*Job*:
Produce the text that comes next in the passage.

*Dataset excerpt*:
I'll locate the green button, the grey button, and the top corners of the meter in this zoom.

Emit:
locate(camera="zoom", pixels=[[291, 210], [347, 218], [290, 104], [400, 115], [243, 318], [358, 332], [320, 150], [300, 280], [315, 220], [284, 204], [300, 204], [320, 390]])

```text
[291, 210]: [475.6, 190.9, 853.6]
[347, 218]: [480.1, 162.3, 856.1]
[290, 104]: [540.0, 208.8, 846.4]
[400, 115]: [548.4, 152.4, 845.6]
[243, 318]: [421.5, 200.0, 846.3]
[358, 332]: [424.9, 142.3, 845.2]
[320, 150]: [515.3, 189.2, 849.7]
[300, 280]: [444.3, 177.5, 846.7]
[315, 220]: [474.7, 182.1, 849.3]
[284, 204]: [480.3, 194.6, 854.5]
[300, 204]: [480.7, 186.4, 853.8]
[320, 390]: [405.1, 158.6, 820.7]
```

*Passage*:

Why Accreditation Matters to the Public
CIPS accreditation enables academic institutions to demonstrate to the public that they are serious about advancing the quality of their programs. It is recognition by the profession that these programs are preparing students well, and it encourages "best practices" in education through formal, continuous quality improvement (CQI) processes.
The Professional Standard – a Peer-Review Process
CIPS accreditation criteria are developed by ICT professionals. Coming from both academic and industry backgrounds, CIPS volunteers are trained experts who evaluate the programs for relevancy, content, and quality. This third-party peer review protects the community’s best interests, as well as the professions. It is a solid process that has been refined over nearly 30 years.

*Output*:
CIPS supports and stimulates innovation in education by focusing on continuous quality improvement processes, not by prescribing methods. With technological change occurring so rapidly, institutions must ensure their programs are dynamically evolving. One way they can respond to this challenge is by participating in the CIPS accreditation process.
Graduates of CIPS accredited programs achieve the essential level of knowledge upon which the public can rely — as employers, consumers, and citizens. Graduates of CIPS-accredited programs can demonstrate the skills and expertise expected of professionals in their fields.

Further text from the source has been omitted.